Martin: Pharma and ag are our main customer base. We have a portfolio of 18 generic drugs, all great products that have been around a long time, for a very broad spectrum of therapies. Our cGMP site is at South Haven, Michigan, which has been producing since the 1970s. The other site supporting custom processing for both ag and pharma is at Tyrone, Pennsylvania. It was also established in the late 1970s and has a long record in this industry, notably making registered starting materials (RSMs). We are seeing – and hope to see more – manufacture of RSMs coming back to the US.
PH: What is driving that?
Martin: Quality. Some people now want Western sources for their RSMs. They are realising that they have way too many suppliers, a lot of them from the East, and managing them is too much trouble. This trend benefits my whole business, but particularly Tyrone, my low-cost intermediates plant.
PH: There has been some analysis suggesting that generics will increasingly go to China rather than India…
Martin: It wouldn’t surprise me. There have been a lot of failures in India recently and internal demand in China is massive. The industry will have to grow heavily just to supply that. Most of it will be generics, which are proven products and low cost to produce. My experience of dealing with China is that they will invest to get where they need to be.
PH: Are you looking at getting into biologics at all?
Martin: We are happy to be in the small molecule space. Our strength is organic chemistry. Very few of the companies Wall Street calls ‘biotechs’ actually make large molecules – it’s just another buzzword. If you’re in that space, good for you, because there is big growth there, percentage-wise and the pre-clinical work is balanced about 50-50, but once you get to Phase III it’s at least 75% small molecule. The entire pipeline is fuller than it was three or four years ago, which is good news all round.

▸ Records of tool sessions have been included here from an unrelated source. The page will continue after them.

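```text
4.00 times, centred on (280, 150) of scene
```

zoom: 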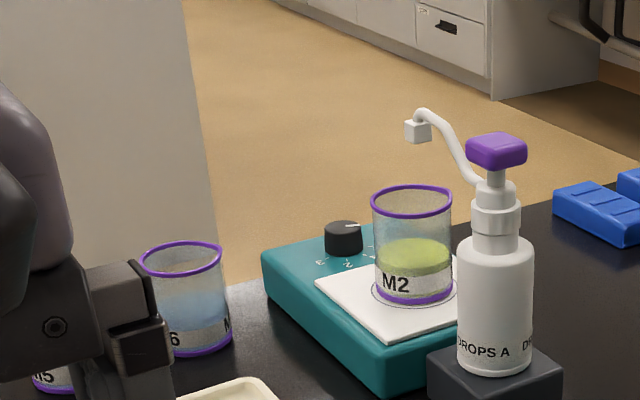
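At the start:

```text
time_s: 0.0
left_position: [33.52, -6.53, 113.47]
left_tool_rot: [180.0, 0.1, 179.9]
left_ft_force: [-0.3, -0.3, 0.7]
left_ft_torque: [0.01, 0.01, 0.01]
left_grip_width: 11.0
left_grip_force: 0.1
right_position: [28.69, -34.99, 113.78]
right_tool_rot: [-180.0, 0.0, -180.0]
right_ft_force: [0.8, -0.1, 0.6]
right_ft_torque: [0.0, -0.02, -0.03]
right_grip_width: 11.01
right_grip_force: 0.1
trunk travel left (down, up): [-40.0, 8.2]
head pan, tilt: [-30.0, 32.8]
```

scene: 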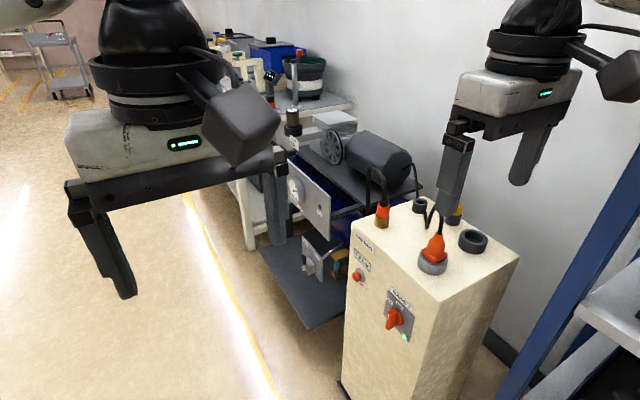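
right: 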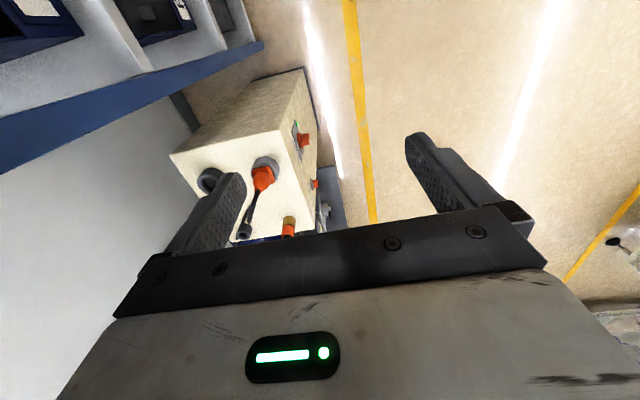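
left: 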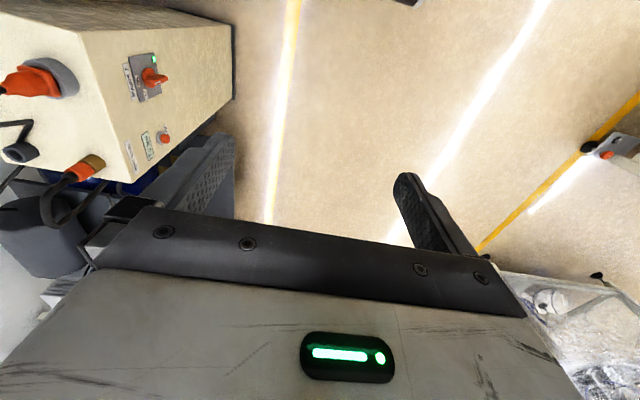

PH: Is Albemarle working on continuous processing?
Martin: ‘Continuous’ is another buzzword right now. My early career was spent in petrochemicals and they can only be made continuously, so I’m not so sure why it is seen as such a novel thing in the fine chemical world! Years ago, one of the sites I was managing took a batch process and made the front and back ends continuous, with one middle step still in batch, and increased the output four-fold with no more manpower and almost no capital. We have some processes that are continuous already, where the chemistry lent itself to that. But most chemistries don’t have the necessary two- to three-hour cycle times, or the volumes don’t justify it, or in some cases the material does not come out on-spec first time and has to be recycled. Also in this industry, when more volumes come in, the price tends to come down. If you are only taking up a portion of a plant, taking up a bit more only has a limited benefit of less clean-up, but there is not a huge cost reduction from a bit more volume – until you get to a dedicated plant and can really work on getting that incremental bit of cost out. I’m not negative about continuous processing, but it isn’t the cure for everything: it’s just another technique to solve a problem.